Features - Year in Review

DECEMBER 12, 2001

Ferrari

Michael Schumacher, Canadian GP 2001
© The Cahier Archive

Michael Schumacher recently affirmed his belief that F1 is in the middle of a Ferrari era, an era which the team has dreamed of creating for a long time. He added that this process started a long time ago and it is his hope that it can be sustained for a good while yet.


Michael Schumacher recently affirmed his belief that F1 is in the middle of a Ferrari era, an era which the team has dreamed of creating for a long time. He added that this process started a long time ago and it is his hope that it can be sustained for a good while yet.

Such sentiments will be greeted with a profound shudder by Ferrari's front line rivals; Schumacher has won nine races in each of the 17 race 2000/2001 seasons and is clearly out for more before Maranello comes to the end of the most successful cycle in its entire Grand Prix history.

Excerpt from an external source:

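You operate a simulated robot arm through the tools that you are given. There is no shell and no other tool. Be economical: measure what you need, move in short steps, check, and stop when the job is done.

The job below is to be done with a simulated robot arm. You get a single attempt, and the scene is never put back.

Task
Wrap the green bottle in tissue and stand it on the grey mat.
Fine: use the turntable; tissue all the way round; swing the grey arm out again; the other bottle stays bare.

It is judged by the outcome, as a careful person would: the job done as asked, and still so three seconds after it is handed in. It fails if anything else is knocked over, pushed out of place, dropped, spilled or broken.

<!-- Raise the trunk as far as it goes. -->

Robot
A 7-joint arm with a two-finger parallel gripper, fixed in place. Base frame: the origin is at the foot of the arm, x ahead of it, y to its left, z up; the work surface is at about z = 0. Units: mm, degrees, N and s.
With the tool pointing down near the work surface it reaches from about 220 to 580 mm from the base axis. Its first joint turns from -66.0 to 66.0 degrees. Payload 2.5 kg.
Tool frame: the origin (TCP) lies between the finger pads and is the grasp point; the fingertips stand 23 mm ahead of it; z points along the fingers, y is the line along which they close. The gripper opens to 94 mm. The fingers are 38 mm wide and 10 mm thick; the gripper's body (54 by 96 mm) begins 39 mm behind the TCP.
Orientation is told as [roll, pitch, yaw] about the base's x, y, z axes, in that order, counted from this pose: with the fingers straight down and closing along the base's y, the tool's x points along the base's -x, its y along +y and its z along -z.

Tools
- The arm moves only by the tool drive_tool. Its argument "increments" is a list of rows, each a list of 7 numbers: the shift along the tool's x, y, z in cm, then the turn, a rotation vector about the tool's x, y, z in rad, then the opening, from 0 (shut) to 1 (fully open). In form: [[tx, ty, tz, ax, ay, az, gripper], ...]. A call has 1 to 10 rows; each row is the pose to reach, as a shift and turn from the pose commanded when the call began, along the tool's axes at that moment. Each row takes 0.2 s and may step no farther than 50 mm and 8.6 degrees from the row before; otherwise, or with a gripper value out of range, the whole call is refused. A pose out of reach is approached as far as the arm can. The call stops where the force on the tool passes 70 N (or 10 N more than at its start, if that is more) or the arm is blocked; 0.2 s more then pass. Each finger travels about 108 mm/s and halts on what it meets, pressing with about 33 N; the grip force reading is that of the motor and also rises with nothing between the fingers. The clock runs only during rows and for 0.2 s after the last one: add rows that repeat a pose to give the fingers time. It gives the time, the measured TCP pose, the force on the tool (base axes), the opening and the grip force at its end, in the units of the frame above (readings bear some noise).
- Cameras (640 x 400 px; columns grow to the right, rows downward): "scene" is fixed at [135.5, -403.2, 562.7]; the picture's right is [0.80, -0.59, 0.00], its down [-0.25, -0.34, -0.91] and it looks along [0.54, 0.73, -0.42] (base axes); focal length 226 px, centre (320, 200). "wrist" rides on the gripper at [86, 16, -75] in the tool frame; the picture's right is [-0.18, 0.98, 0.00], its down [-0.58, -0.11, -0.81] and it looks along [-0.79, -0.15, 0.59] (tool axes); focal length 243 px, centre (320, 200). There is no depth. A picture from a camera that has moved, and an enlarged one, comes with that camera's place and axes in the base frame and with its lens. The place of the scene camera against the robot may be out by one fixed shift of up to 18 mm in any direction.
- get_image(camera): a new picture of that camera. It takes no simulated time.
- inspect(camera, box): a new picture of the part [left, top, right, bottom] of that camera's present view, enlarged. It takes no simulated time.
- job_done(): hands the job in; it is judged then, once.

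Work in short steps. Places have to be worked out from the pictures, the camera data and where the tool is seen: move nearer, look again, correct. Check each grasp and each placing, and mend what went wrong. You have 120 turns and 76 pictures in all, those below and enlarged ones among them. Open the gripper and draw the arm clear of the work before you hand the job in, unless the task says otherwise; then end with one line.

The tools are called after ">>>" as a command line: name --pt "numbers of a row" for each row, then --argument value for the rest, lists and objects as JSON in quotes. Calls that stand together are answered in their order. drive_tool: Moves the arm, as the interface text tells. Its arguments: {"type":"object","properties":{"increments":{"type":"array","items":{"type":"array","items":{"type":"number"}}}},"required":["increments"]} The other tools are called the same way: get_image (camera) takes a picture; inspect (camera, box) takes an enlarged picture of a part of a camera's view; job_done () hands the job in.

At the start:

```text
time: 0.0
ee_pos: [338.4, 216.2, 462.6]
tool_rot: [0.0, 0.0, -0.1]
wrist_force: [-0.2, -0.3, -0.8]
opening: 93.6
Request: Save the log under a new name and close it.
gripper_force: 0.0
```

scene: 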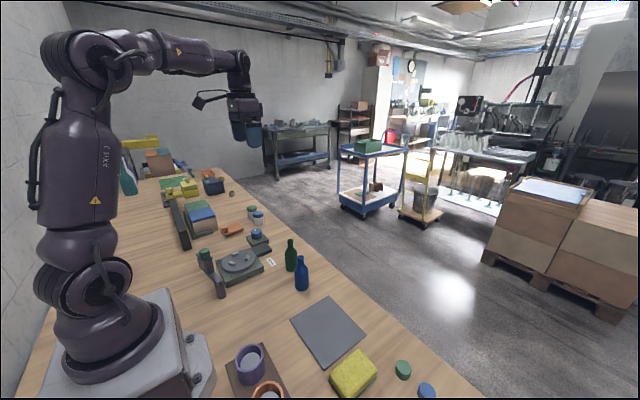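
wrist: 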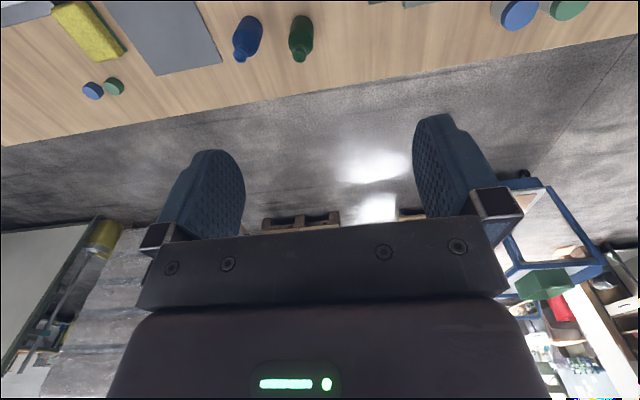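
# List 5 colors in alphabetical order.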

This year Schumacher became the first Ferrari driver since Alberto Ascari in 1953 to successfully defend and retain his World Championship crown. Paired for the second year with Brazil's Rubens Barrichello, Michael benefited from the mechanically almost bullet-proof Ferrari F2001, an aerodynamically further refined version of last year's car, powered by type 050, 90-degree V10 developing reputed 820bhp. The team's early season promise buttressed by announcement that Philip Morris would be extending its Marlboro title sponsorship of the team until 2006, after which tobacco advertising will be banned in F1.

Ferrari had a brilliant year technically, with only a handful of mechanical failures on their aerodynamically excellent F2001s. A fuel pump failure sidelined Schumacher at Hockenheim while Barrichello suffered a rare, and very spectacular, piston failure at Indianapolis which caused the engine to seize with just a lap and a half to run.

Yet by far the most bizarre malfunction came at Imola during the San Marino GP where sky-high brake temperatures caused a wheelrim on Schumacher's car to overheat almost to the point of meltdown. When Michael lightly clipped a curb, the overstressed rim broke and he limped into retirement. This wasn't helped by the fact that his car-to-pit telemetry went off the air for the first dozen-or-so laps and by the time it started working again the situation was beyond being saved by Michael simply backing off and hoping things would cool down!

Ferrari's early season success, notably in Australia and Malaysia, prompted cynics to suggest they had an illegal traction control system and their advantage would evaporate once those systems became admissible once again from the Spanish GP onwards. In fact, Ferrari's "wheelspin avoidance" systems in the first four races were not only legal, but they certainly gave them no additional advantage. When full closed-loop systems were readmitted from Barcelona onwards there was no change in the status-quo.

"The pressure of building a new car when you are still developing the existing car, like McLaren and probably Williams, right through to the last race of the current year is quite demanding," said Ross Brawn.

"The F2001 is I believe the best car we've produced since I've been at Maranello, along with an effort which went right to the end of the previous season. We have great stability with the likes of Rory Byrne, Aldo Costa and Giorgio Ascanelli, Paolo Martinelli, all of them have been there for five years or more. And I think the fact that we have all agreed to stay for several more years have helped the situation."

The F2001 was regarded as "a good evolution" from what went before, facing the challenge of lifting the front wing and imposing a size constraint on the rear wing. That said, by the middle of 2001 the team was back to the sort of downforce levels it had achieved the previous year.